>> begin Material supplied
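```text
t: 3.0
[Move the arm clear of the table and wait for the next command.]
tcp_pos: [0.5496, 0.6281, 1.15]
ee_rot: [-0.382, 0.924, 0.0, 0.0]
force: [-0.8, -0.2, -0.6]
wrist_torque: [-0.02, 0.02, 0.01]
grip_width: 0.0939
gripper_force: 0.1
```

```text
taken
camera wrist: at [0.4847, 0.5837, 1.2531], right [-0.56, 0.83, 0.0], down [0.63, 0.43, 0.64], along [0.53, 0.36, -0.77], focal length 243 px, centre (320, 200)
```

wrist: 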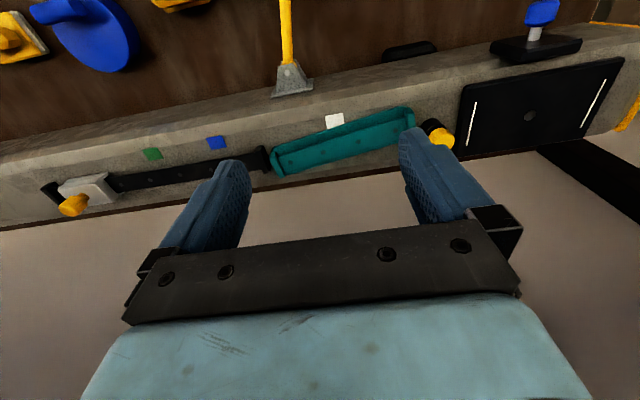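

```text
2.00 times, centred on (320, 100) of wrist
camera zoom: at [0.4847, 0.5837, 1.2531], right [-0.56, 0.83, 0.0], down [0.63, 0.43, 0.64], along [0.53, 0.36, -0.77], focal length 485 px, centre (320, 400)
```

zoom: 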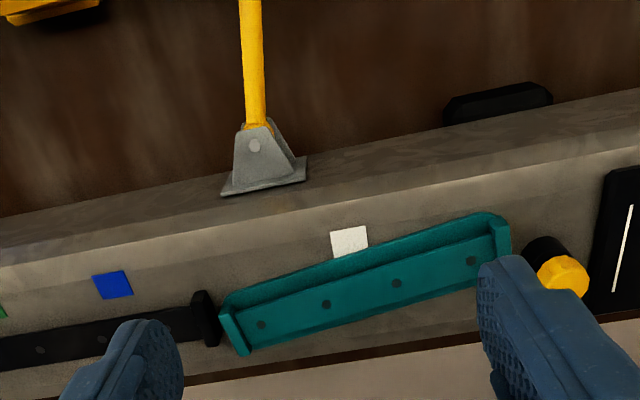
>> end Material supplied
>> begin Material supplied
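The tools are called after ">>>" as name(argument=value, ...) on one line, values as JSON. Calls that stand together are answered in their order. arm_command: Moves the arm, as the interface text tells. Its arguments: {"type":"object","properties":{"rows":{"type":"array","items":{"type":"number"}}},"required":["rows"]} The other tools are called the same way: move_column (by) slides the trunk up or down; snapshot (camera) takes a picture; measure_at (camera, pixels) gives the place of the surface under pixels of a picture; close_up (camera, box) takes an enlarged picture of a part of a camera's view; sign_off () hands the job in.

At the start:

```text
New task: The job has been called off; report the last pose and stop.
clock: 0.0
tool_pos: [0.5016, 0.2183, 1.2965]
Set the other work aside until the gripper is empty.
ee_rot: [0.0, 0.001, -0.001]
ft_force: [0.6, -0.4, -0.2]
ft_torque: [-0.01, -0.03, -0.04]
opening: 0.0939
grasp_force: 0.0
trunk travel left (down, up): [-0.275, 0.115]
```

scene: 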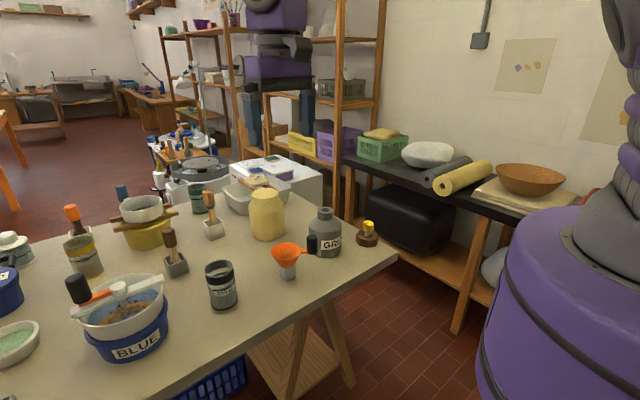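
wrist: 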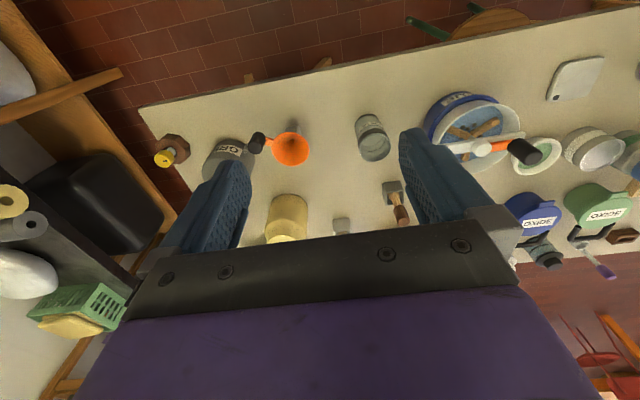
>> end Material supplied
▶ [Task instructions] Continue the reading text that opens with "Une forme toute".
>> begin Reading text
Une forme toute particulière de créativité de la survie qui permet de relever les défis quotidiens d’une mégapole par bien des aspects inhumaine. Les transports sont chaotiques ? Les droits des citoyens ne sont pas entendus ? Les services publics défaillants ? Qu’à cela ne tienne, le Pauliste transforme un problème en opportunité. La tablette, le smartphone et le portable sont devenus sa troisième main. Aux arrêts de bus, dans les taxis, dans le métro, dans les files d’attente, de jour comme de nuit, il chate, navigue sur la toile, reste en contact avec le monde et son monde. Il est devenu, en quelques années, le champion des réseaux sociaux qu’il utilise à des fins personnelles ou pour mobiliser l’Opinion publique, comme l’ont démontré les grandes manifestations de juin 2013 contre l’augmentation du prix des transports. Mais par dessus tout, mon amour pour cette ville vient du peuple pauliste et de la relation qu’il offre à celui qui passe ou s’installe chez lui.
>> end Reading text
▶ [Task output]
Mercado Central

 

 

Bibliothèque publique au Parque Ibirapuera

 

 

O povo paulistano (le peuple paulistain) est à l’image de sa palette de couleurs (blanc, noir, brun, jaune et marron), une combinaison d’émotions qui vous remplit le cœur d’allégresse à tous les moments de la journée : souriant même quand il court après un bus bondé qui le ramènera chez lui après des heures d’embouteillage, généreux quand il vous ouvre sa table pour un churrasco (un barbecue) de midi qui s’éternise jusqu’aux premières lueurs de la nuit, serviable au point de se mettre en quatre pour vous apporter une solution, optimiste malgré les nombreux écueils qu’il rencontre dans son quotidien. Sans oublier cette cordialité que l’on ne trouve qu’au Brésil et qui s’exprime à travers l’abraço brasileiro, cette accolade enveloppante, sensuelle et si chaleureuse qu’il est doux de recevoir et d’apprendre à donner.

 

São Paulo ne s’offre pas, comme Rio de Janeiro, mais elle se mérite et se révèle à l’image d’une femme, tantôt capricieuse, tantôt attachante, en tous les cas riche et énigmatique. Et c’est ce qui fait tout son charme.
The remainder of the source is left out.